> _What is being asked_:
Word for word, print each line of the listing below; pictures stay out. Return a JSON list in which every string is one line; blank lines are skipped.
--- Begin Given material ---
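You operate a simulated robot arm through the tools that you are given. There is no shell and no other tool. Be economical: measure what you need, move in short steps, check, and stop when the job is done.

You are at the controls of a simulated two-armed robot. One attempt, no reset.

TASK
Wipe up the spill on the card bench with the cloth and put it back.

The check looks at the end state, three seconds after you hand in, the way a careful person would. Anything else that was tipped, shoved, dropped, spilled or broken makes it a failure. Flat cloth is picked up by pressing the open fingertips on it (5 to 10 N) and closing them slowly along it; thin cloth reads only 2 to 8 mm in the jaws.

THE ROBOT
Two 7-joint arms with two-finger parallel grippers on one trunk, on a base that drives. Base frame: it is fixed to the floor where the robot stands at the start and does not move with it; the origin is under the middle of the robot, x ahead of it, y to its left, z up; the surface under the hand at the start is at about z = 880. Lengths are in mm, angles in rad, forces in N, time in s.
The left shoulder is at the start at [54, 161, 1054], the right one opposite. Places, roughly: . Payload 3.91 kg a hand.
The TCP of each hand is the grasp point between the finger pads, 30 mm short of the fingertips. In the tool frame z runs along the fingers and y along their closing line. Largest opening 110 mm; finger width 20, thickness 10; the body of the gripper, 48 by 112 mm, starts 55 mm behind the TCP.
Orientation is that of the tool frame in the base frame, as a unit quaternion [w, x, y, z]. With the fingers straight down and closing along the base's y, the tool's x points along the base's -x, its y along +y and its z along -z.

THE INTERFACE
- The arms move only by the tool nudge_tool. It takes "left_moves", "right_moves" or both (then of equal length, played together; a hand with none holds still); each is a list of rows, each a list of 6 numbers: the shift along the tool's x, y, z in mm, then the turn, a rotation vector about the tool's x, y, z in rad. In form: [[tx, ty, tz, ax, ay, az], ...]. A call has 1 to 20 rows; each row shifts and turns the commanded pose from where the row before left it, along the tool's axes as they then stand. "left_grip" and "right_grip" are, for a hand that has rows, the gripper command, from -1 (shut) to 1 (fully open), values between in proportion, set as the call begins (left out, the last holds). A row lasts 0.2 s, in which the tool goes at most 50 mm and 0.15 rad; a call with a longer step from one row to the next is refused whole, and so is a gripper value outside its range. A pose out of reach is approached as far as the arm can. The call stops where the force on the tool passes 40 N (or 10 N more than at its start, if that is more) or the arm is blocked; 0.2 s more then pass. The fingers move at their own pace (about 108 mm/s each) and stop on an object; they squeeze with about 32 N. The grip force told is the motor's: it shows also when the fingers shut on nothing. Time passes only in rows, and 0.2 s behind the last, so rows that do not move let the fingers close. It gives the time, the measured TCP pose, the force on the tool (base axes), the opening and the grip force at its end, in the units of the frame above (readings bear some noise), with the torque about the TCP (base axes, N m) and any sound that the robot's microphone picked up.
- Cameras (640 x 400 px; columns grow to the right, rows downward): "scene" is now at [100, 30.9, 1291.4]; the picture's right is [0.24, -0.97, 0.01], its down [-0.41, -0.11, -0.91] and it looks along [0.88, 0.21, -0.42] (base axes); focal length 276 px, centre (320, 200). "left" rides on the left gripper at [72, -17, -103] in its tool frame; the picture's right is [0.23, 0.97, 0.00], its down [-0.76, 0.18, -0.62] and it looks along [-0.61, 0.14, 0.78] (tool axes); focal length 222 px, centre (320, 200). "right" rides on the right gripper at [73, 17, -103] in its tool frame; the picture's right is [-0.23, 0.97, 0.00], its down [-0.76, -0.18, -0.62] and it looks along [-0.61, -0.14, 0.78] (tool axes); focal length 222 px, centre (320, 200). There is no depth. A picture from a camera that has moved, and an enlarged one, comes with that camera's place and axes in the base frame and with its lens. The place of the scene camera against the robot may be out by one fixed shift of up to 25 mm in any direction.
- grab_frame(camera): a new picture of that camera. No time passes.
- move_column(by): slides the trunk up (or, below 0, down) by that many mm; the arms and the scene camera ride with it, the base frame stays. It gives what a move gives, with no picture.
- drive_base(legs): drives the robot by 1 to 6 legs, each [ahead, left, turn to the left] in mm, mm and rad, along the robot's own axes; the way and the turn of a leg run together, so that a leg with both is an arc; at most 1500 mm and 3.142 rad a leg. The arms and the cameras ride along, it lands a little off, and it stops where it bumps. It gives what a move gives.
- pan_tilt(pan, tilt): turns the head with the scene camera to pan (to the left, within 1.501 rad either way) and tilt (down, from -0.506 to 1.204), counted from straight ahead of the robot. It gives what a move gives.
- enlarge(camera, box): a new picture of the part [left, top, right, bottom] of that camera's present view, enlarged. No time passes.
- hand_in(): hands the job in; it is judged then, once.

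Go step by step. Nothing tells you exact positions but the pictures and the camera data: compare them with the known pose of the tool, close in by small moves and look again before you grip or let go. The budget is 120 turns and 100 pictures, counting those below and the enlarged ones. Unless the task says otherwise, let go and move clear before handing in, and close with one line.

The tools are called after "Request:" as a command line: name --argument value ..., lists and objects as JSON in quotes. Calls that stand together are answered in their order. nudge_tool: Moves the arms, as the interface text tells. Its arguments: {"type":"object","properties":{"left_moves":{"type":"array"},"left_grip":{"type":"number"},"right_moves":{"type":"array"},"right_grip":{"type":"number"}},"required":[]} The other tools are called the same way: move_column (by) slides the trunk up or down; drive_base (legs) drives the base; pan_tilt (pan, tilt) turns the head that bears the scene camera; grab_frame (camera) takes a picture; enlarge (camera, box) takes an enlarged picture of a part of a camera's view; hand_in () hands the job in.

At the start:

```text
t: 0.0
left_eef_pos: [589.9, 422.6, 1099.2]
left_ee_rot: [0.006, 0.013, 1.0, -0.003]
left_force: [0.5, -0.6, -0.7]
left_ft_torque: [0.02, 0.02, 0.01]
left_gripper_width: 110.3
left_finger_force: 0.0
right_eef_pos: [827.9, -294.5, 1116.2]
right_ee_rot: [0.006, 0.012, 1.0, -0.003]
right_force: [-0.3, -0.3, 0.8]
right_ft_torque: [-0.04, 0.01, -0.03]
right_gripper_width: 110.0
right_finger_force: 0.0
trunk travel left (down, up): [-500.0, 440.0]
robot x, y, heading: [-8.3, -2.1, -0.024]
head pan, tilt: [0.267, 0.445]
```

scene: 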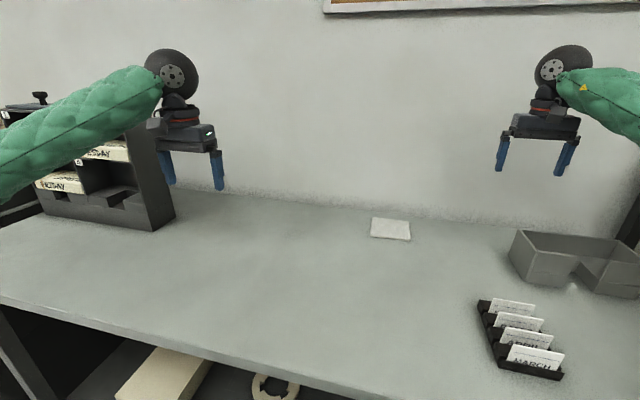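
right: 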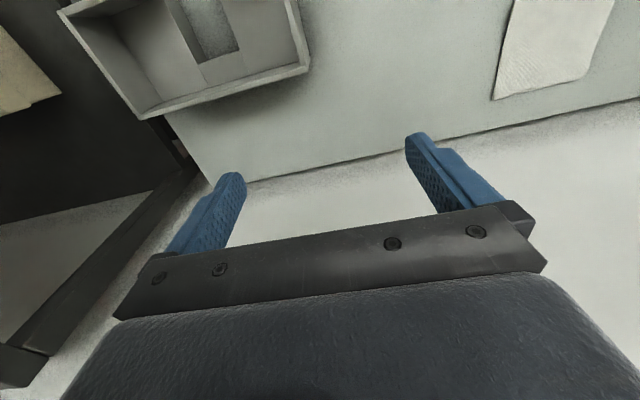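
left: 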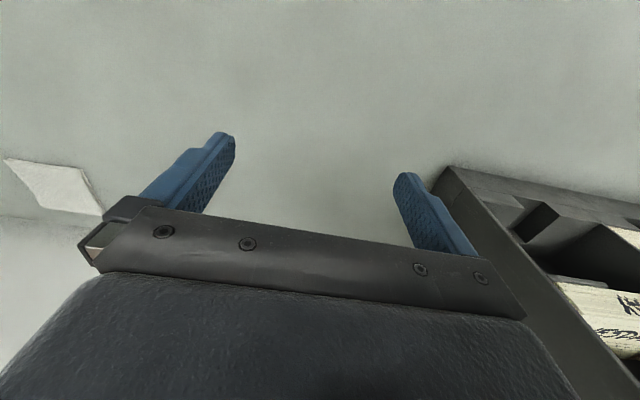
--- End Given material ---
> _Full output_:
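[
  "You operate a simulated robot arm through the tools that you are given. There is no shell and no other tool. Be economical: measure what you need, move in short steps, check, and stop when the job is done.",
  "You are at the controls of a simulated two-armed robot. One attempt, no reset.",
  "TASK",
  "Wipe up the spill on the card bench with the cloth and put it back.",
  "The check looks at the end state, three seconds after you hand in, the way a careful person would. Anything else that was tipped, shoved, dropped, spilled or broken makes it a failure. Flat cloth is picked up by pressing the open fingertips on it (5 to 10 N) and closing them slowly along it; thin cloth reads only 2 to 8 mm in the jaws.",
  "THE ROBOT",
  "Two 7-joint arms with two-finger parallel grippers on one trunk, on a base that drives. Base frame: it is fixed to the floor where the robot stands at the start and does not move with it; the origin is under the middle of the robot, x ahead of it, y to its left, z up; the surface under the hand at the start is at about z = 880. Lengths are in mm, angles in rad, forces in N, time in s.",
  "The left shoulder is at the start at [54, 161, 1054], the right one opposite. Places, roughly: . Payload 3.91 kg a hand.",
  "The TCP of each hand is the grasp point between the finger pads, 30 mm short of the fingertips. In the tool frame z runs along the fingers and y along their closing line. Largest opening 110 mm; finger width 20, thickness 10; the body of the gripper, 48 by 112 mm, starts 55 mm behind the TCP.",
  "Orientation is that of the tool frame in the base frame, as a unit quaternion [w, x, y, z]. With the fingers straight down and closing along the base's y, the tool's x points along the base's -x, its y along +y and its z along -z.",
  "THE INTERFACE",
  "- The arms move only by the tool nudge_tool. It takes \"left_moves\", \"right_moves\" or both (then of equal length, played together; a hand with none holds still); each is a list of rows, each a list of 6 numbers: the shift along the tool's x, y, z in mm, then the turn, a rotation vector about the tool's x, y, z in rad. In form: [[tx, ty, tz, ax, ay, az], ...]. A call has 1 to 20 rows; each row shifts and turns the commanded pose from where the row before left it, along the tool's axes as they then stand. \"left_grip\" and \"right_grip\" are, for a hand that has rows, the gripper command, from -1 (shut) to 1 (fully open), values between in proportion, set as the call begins (left out, the last holds). A row lasts 0.2 s, in which the tool goes at most 50 mm and 0.15 rad; a call with a longer step from one row to the next is refused whole, and so is a gripper value outside its range. A pose out of reach is approached as far as the arm can. The call stops where the force on the tool passes 40 N (or 10 N more than at its start, if that is more) or the arm is blocked; 0.2 s more then pass. The fingers move at their own pace (about 108 mm/s each) and stop on an object; they squeeze with about 32 N. The grip force told is the motor's: it shows also when the fingers shut on nothing. Time passes only in rows, and 0.2 s behind the last, so rows that do not move let the fingers close. It gives the time, the measured TCP pose, the force on the tool (base axes), the opening and the grip force at its end, in the units of the frame above (readings bear some noise), with the torque about the TCP (base axes, N m) and any sound that the robot's microphone picked up.",
  "- Cameras (640 x 400 px; columns grow to the right, rows downward): \"scene\" is now at [100, 30.9, 1291.4]; the picture's right is [0.24, -0.97, 0.01], its down [-0.41, -0.11, -0.91] and it looks along [0.88, 0.21, -0.42] (base axes); focal length 276 px, centre (320, 200). \"left\" rides on the left gripper at [72, -17, -103] in its tool frame; the picture's right is [0.23, 0.97, 0.00], its down [-0.76, 0.18, -0.62] and it looks along [-0.61, 0.14, 0.78] (tool axes); focal length 222 px, centre (320, 200). \"right\" rides on the right gripper at [73, 17, -103] in its tool frame; the picture's right is [-0.23, 0.97, 0.00], its down [-0.76, -0.18, -0.62] and it looks along [-0.61, -0.14, 0.78] (tool axes); focal length 222 px, centre (320, 200). There is no depth. A picture from a camera that has moved, and an enlarged one, comes with that camera's place and axes in the base frame and with its lens. The place of the scene camera against the robot may be out by one fixed shift of up to 25 mm in any direction.",
  "- grab_frame(camera): a new picture of that camera. No time passes.",
  "- move_column(by): slides the trunk up (or, below 0, down) by that many mm; the arms and the scene camera ride with it, the base frame stays. It gives what a move gives, with no picture.",
  "- drive_base(legs): drives the robot by 1 to 6 legs, each [ahead, left, turn to the left] in mm, mm and rad, along the robot's own axes; the way and the turn of a leg run together, so that a leg with both is an arc; at most 1500 mm and 3.142 rad a leg. The arms and the cameras ride along, it lands a little off, and it stops where it bumps. It gives what a move gives.",
  "- pan_tilt(pan, tilt): turns the head with the scene camera to pan (to the left, within 1.501 rad either way) and tilt (down, from -0.506 to 1.204), counted from straight ahead of the robot. It gives what a move gives.",
  "- enlarge(camera, box): a new picture of the part [left, top, right, bottom] of that camera's present view, enlarged. No time passes.",
  "- hand_in(): hands the job in; it is judged then, once.",
  "Go step by step. Nothing tells you exact positions but the pictures and the camera data: compare them with the known pose of the tool, close in by small moves and look again before you grip or let go. The budget is 120 turns and 100 pictures, counting those below and the enlarged ones. Unless the task says otherwise, let go and move clear before handing in, and close with one line.",
  "The tools are called after \"Request:\" as a command line: name --argument value ..., lists and objects as JSON in quotes. Calls that stand together are answered in their order. nudge_tool: Moves the arms, as the interface text tells. Its arguments: {\"type\":\"object\",\"properties\":{\"left_moves\":{\"type\":\"array\"},\"left_grip\":{\"type\":\"number\"},\"right_moves\":{\"type\":\"array\"},\"right_grip\":{\"type\":\"number\"}},\"required\":[]} The other tools are called the same way: move_column (by) slides the trunk up or down; drive_base (legs) drives the base; pan_tilt (pan, tilt) turns the head that bears the scene camera; grab_frame (camera) takes a picture; enlarge (camera, box) takes an enlarged picture of a part of a camera's view; hand_in () hands the job in.",
  "At the start:",
  "```text",
  "t: 0.0",
  "left_eef_pos: [589.9, 422.6, 1099.2]",
  "left_ee_rot: [0.006, 0.013, 1.0, -0.003]",
  "left_force: [0.5, -0.6, -0.7]",
  "left_ft_torque: [0.02, 0.02, 0.01]",
  "left_gripper_width: 110.3",
  "left_finger_force: 0.0",
  "right_eef_pos: [827.9, -294.5, 1116.2]",
  "right_ee_rot: [0.006, 0.012, 1.0, -0.003]",
  "right_force: [-0.3, -0.3, 0.8]",
  "right_ft_torque: [-0.04, 0.01, -0.03]",
  "right_gripper_width: 110.0",
  "right_finger_force: 0.0",
  "trunk travel left (down, up): [-500.0, 440.0]",
  "robot x, y, heading: [-8.3, -2.1, -0.024]",
  "head pan, tilt: [0.267, 0.445]",
  "```",
  "scene: ",
  "right: ",
  "left: "
]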